*SHORT EXERCISE A*:
Reproduce only this span: the line containing "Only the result", the line containing "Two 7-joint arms", and every line between them, all exactly as given. Number the lines from 1 and leave blank lines out.

*GIVEN MATERIAL*:
****
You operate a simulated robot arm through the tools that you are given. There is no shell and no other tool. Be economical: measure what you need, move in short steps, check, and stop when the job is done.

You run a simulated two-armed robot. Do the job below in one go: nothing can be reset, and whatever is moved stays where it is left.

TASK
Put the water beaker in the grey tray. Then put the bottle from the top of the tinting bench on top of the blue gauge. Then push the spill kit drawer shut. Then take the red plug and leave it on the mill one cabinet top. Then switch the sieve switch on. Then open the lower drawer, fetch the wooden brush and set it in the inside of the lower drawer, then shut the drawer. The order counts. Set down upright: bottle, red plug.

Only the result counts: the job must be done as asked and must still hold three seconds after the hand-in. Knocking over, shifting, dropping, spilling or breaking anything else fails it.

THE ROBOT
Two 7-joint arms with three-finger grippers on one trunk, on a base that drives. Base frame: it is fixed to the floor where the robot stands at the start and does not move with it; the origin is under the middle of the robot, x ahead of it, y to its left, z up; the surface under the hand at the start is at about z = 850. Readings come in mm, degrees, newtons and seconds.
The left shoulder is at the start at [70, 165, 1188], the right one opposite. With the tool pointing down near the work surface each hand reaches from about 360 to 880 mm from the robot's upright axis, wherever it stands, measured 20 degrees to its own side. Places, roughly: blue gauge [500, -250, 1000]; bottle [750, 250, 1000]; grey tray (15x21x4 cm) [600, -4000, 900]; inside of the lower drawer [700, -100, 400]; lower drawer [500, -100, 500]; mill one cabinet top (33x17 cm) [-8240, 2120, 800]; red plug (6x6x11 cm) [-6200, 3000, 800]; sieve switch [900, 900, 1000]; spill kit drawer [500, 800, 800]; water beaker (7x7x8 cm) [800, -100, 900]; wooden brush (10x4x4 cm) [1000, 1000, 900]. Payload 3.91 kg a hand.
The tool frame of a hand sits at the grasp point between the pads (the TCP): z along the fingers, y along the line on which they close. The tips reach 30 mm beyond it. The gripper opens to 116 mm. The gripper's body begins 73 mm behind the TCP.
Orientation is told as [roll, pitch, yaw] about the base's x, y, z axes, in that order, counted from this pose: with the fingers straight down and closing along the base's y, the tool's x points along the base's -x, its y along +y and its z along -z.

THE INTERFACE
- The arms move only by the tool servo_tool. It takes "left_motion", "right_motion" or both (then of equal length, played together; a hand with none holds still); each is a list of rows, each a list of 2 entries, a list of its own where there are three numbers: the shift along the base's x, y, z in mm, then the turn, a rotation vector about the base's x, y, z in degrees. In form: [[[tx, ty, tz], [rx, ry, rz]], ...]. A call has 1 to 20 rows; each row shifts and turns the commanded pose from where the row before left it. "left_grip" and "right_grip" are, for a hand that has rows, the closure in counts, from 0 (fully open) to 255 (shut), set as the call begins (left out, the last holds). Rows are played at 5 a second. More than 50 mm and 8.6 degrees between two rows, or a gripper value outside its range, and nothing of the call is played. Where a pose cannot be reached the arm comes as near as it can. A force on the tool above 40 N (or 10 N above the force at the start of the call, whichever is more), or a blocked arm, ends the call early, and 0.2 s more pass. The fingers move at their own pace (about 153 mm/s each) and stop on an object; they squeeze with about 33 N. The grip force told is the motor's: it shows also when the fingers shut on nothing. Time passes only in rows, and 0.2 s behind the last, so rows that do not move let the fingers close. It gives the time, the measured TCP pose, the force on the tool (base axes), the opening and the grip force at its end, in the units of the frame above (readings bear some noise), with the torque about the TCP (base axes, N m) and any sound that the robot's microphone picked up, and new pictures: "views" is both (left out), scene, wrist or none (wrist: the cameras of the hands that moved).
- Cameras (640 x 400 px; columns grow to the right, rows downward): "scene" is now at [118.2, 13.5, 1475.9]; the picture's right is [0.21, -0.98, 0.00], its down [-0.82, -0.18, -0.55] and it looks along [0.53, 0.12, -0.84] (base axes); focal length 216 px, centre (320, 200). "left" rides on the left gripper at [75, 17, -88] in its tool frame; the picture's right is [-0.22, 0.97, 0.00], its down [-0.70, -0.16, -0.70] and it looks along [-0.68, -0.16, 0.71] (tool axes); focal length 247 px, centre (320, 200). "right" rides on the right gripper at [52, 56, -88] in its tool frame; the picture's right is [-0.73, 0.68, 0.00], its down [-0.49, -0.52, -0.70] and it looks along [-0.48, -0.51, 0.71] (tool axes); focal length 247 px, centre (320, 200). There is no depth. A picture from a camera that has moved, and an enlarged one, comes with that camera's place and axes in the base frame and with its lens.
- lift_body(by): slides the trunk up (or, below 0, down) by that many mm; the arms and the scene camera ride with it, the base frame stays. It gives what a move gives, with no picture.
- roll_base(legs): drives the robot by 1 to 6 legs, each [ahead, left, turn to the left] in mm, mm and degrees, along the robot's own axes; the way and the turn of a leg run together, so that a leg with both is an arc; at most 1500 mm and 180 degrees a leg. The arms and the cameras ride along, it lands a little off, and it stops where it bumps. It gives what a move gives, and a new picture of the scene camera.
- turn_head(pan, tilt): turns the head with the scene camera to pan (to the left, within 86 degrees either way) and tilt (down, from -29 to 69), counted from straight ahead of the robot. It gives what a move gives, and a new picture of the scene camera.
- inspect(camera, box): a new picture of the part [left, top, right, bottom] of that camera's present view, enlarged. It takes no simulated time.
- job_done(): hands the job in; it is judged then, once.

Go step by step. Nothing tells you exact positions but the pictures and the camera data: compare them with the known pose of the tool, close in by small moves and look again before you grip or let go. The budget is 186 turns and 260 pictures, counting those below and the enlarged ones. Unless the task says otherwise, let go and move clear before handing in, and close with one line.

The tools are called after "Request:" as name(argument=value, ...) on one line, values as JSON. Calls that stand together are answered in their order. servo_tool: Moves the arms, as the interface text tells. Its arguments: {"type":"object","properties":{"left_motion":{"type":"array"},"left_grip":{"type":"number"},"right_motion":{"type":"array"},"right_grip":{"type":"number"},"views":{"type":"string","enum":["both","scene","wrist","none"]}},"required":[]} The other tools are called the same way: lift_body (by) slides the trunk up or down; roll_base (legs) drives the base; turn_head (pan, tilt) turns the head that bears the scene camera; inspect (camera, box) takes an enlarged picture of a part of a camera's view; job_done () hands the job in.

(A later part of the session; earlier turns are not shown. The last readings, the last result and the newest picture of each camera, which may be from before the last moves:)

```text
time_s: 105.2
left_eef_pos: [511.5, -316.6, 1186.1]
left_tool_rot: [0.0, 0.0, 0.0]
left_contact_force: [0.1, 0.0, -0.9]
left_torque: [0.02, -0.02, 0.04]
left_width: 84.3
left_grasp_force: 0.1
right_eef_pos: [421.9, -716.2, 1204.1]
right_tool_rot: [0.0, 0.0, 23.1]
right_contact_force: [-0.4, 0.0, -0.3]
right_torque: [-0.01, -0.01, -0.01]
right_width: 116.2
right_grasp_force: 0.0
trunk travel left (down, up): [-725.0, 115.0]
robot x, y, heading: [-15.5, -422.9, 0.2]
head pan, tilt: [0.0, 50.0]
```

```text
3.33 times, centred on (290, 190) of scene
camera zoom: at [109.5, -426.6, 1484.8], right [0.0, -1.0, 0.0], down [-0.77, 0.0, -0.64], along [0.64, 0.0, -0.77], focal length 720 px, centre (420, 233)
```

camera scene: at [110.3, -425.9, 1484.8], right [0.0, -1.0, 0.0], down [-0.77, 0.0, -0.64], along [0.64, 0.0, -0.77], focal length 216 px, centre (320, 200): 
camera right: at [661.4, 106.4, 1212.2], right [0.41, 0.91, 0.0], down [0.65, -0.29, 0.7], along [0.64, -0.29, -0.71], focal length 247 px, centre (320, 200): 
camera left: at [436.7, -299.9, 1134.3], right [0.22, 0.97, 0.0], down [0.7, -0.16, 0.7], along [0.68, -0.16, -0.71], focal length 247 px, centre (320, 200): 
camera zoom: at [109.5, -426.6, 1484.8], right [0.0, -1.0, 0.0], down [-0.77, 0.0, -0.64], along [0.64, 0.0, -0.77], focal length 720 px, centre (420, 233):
****
*SOURCE TEXT*:

May 27th, 2011 at 12:00 am
Mary Stewart, Elsie Lee, and Phyllis Whitney were who I was reading in that genre at the time. The Great Georgette was still alive…and I hated Cartland’s style of writing (but I read 20 or so). I have read different genres by writers on the web who also used too…many…ellipses, and not enough other forms of punctuation. Wallbanger alert!
I also miss that reading speed/time allocation, and not having to worry about keeping anyone up if I want to read late into the wee hours.
May 27th, 2011 at 7:47 am
Throw in Victoria Holt and Jane Aiken Hodge and I’m with you. But somehow with my allowance and babysitting money I managed to pick up pretty much every SF or gothic romance on the spinner rack at the drugstore (the town I lived in did not support a bookstore at that point). I am totally with you about Cartland (some of her early Heyer-imitation stuff was readable, but at the point where she became a brand she also became–to me–utterly unreadable). Plus, my house straddled two town lines, so I had access to two libraries, and the Nice Ladies who volunteered there got used to seeing me trolling the shelves for Mary Stewart and Phyllis Whitney books I hadn’t yet found.
And then, around the time I went to college, I stopped reading gothics entirely. It’s never occurred to me to wonder why until right this moment. Hm.
May 27th, 2011 at 9:51 am
Yes, VH & JAH! I think Watch the Wall, My Darling was my favorite of JAH’s, and I’d have to check on Amazon to recall my favorite VH.
****
*SHORT EXERCISE B*:
Your answer is an exact quotation from the source text: it starts at "May 27th, 2011 at 12:00" and ends at "punctuation. Wallbanger alert!".

*COMPLETE OUTPUT A*:
1. Only the result counts: the job must be done as asked and must still hold three seconds after the hand-in. Knocking over, shifting, dropping, spilling or breaking anything else fails it.
2. THE ROBOT
3. Two 7-joint arms with three-finger grippers on one trunk, on a base that drives. Base frame: it is fixed to the floor where the robot stands at the start and does not move with it; the origin is under the middle of the robot, x ahead of it, y to its left, z up; the surface under the hand at the start is at about z = 850. Readings come in mm, degrees, newtons and seconds.

*COMPLETE OUTPUT B*:
May 27th, 2011 at 12:00 am
Mary Stewart, Elsie Lee, and Phyllis Whitney were who I was reading in that genre at the time. The Great Georgette was still alive…and I hated Cartland’s style of writing (but I read 20 or so). I have read different genres by writers on the web who also used too…many…ellipses, and not enough other forms of punctuation. Wallbanger alert!